In Europe, over 30 million people in countries such as Germany, France, the UK, Spain and Italy have applied for state support. Data for the first quarter of 2020 indicates that the eurozone economy contracted by 3.8%. This is the largest quarterly decline since the series started in 1995, the report said.
The preliminary data for the United States indicated that the Gross Domestic Product growth of the country fell by 4.8% in the first quarter of this year – the largest quarterly decline since the fourth quarter of 2008 during the global financial crisis. Over the five-week period from mid-March to late-April, more than 30 million Americans filed for unemployment insurance, the report stated.
While almost all major economies are shrinking as a result of the coronavirus, only three countries – China, India, and Indonesia – are projected to experience small, but positive, rates of economic growth in 2020, it said.
This came days after United States-based multinational investment bank Goldman Sachs also predicted that the Indian economy will experience the worst recession because of the countrywide lockdown to contain the coronavirus pandemic.
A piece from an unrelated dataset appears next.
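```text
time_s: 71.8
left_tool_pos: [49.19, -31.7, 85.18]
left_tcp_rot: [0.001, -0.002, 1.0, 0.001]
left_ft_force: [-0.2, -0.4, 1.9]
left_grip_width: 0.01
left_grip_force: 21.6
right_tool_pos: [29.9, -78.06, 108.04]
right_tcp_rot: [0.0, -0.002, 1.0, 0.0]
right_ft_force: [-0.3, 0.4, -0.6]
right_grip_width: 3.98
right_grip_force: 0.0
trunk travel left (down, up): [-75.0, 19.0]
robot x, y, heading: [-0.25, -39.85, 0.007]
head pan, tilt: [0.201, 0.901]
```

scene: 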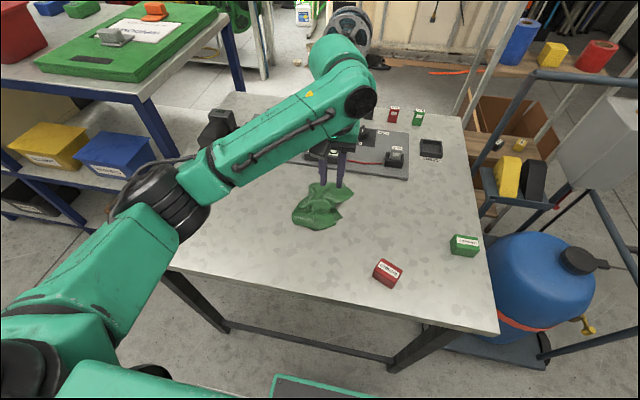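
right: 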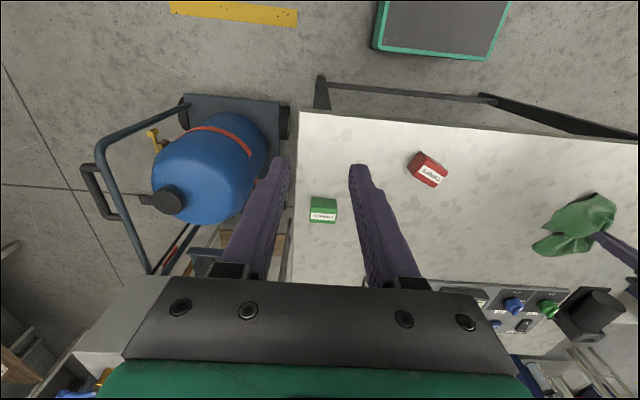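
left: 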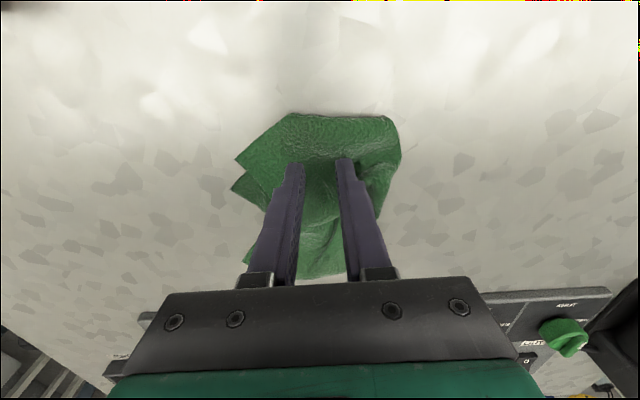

The Congressional report said that after a delayed response, central banks are engaging in an ongoing series of interventions in financial markets. National governments are also announcing fiscal policy initiatives to stimulate their economies. But considering the “highly fluid” nature of the current economic situation, uncertainties concerning the global pandemic and the effectiveness of public policies intended to curtail its spread are adding to market volatility.
Compounding this is a historic drop in the price of crude oil, the report added. The trend reflects the global decline in economic activity, prospects for disinflation, and contributes to the decline of the global economy through various channels.
The Congressional report cited the findings of the International Monetary fund, which has argued that recovery of the global economy could be weaker than projected as a result of: lingering uncertainty about possible contagion, lack of confidence, and permanent closure of businesses and shifts in the behavior of firms and households.
The International Monetary Fund on April 14, had released an updated forecast on the global economy. Labelling the projected decline in global activity as the “Great Lockdown”, the organisation concluded that the global economy would experience its “worst recession since the Great Depression, surpassing that seen during the global financial crisis a decade ago.”
The IMF had cut the growth projection for India to 1.9% from the earlier estimated 5.8% for the financial year 2020-2021 as the intensifying coronavirus pandemic continues to crush the global economy. But the IMF added that only India and China will see positive growth in 2020.